= PAGE =
_ _ _ _

Andrii Leonov. Unsplash
Andrii Leonov. Unsplash

Il est temps de réhabiliter le service public

Lorsqu’un accord de gouvernement aura été conclu, tant au niveau fédéral que régional, les diverses stratégies de conquête du pouvoir auront abouti à la désignation de ministres, puis à l’approbation parlementaire des premières déclarations de politique
générale. Celles-ci, rédigées par les nouveaux gouvernements, seront présentées au moment de l’approbation des budgets de l’année 2025. Le timing de rédaction sera donc serré. Quelle place sera accordée par les nouveaux exécutifs aux défis rencontrés par les services publics? Parmi eux, se trouve notamment la continuité et le maintien de la qualité du service, mais aussi le fossé croissant entre certaines politiques décidées « d’en haut » et les réalités de la gestion concrète. Prenons un exemple parmi d’autres : l’augmentation structurelle du nombre de détenus, décidée par le gouvernement fédéral, alors que la capacité des établissements pénitentiaires dépasse déjà toutes les limites du raisonnable et du respect de la dignité humaine.

Plus d’experts dans les services publics que dans les cabinets.

Au-delà de la mise en œuvre de politiques, c’est l’exercice concret du pouvoir qui commence en début de législature, avec son cadre légal mais aussi ses us et coutumes. Si les organismes appelés couramment « parastataux »1 bénéficient d’une autonomie de gestion, il n’en est malheureusement pas de même pour les administrations. Le mode d’interaction entre les décideurs politiques et ces administrations est un point d’attention essentiel.

On ne saurait insister suffisamment sur le fait que le respect mutuel des rôles est porteur d’une confiance réciproque, et donc d’une plus grande efficacité de l’action publique. Si les dirigeants et collaborateurs des services publics doivent bien entendu respecter la légitimité démocratique des ministres, ceux-ci doivent, comme eux, adopter un comportement éthique basé sur le respect des principes fondamentaux du service public2 et de l’État de droit.

Or, la réalité montre que la soif d’exercice du pouvoir politique perturbe souvent cette apparente évidence. Certains décideurs politiques sont en recherche permanente de scores médiatiques et succombent facilement au piège d’une apparente rapidité qui se fracasse plus tard sur le mur de la réalité, laquelle est, comme chacun sait, « plus forte qu’un lord-maire de Londres ».

L’intégration de la réflexion stratégique dans les administrations et une réduction drastique des effectifs des cabinets ministériels permettrait de contribuer de manière significative à l’amélioration de la mise en œuvre des deux types d’objectifs précités, et de réaliser une économie significative en termes de moyens budgétaires. Un investissement dans le maintien et le développement de l’expertise au sein des services publics est l’exemple du bon choix structurel d’affectation des moyens en personnel aux priorités3. La qualité de la prise de décision politique serait renforcée et ses choix seraient d’autant plus adéquats.

_ _ _ _

= DATA LINES =
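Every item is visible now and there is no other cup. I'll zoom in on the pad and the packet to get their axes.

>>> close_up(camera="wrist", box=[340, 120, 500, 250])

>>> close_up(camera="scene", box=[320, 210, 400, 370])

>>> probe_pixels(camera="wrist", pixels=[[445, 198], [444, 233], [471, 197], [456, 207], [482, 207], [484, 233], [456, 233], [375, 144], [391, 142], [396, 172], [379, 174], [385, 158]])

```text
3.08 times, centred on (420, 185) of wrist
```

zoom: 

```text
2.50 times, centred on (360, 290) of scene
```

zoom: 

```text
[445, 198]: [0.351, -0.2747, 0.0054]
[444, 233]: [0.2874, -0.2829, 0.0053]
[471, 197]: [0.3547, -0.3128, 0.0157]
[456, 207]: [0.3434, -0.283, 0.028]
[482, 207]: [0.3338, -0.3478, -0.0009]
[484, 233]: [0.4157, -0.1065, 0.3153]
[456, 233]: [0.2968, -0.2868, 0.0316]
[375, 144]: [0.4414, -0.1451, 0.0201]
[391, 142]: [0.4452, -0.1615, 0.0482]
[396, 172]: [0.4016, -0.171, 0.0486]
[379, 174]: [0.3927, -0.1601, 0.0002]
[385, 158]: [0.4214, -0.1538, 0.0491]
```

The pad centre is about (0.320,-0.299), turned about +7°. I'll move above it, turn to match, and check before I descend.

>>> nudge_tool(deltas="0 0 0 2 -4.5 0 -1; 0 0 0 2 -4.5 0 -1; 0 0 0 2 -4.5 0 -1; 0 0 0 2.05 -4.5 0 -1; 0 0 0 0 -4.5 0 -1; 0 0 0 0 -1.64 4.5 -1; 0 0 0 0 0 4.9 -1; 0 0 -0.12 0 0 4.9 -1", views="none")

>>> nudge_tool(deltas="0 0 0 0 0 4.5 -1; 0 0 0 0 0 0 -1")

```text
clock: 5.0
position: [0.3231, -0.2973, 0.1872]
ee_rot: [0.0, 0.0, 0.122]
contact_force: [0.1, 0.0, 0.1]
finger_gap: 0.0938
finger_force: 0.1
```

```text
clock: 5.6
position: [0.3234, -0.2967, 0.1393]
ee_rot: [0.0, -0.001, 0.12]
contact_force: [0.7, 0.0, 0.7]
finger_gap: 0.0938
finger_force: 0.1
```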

_ _ _ _

= WHAT YOU SHOULD DO =
What does the page say from "Plus d’experts dans" through "point d’attention essentiel."? Give the exact wording.

= FULL ANSWER =
Plus d’experts dans les services publics que dans les cabinets.

Au-delà de la mise en œuvre de politiques, c’est l’exercice concret du pouvoir qui commence en début de législature, avec son cadre légal mais aussi ses us et coutumes. Si les organismes appelés couramment « parastataux »1 bénéficient d’une autonomie de gestion, il n’en est malheureusement pas de même pour les administrations. Le mode d’interaction entre les décideurs politiques et ces administrations est un point d’attention essentiel.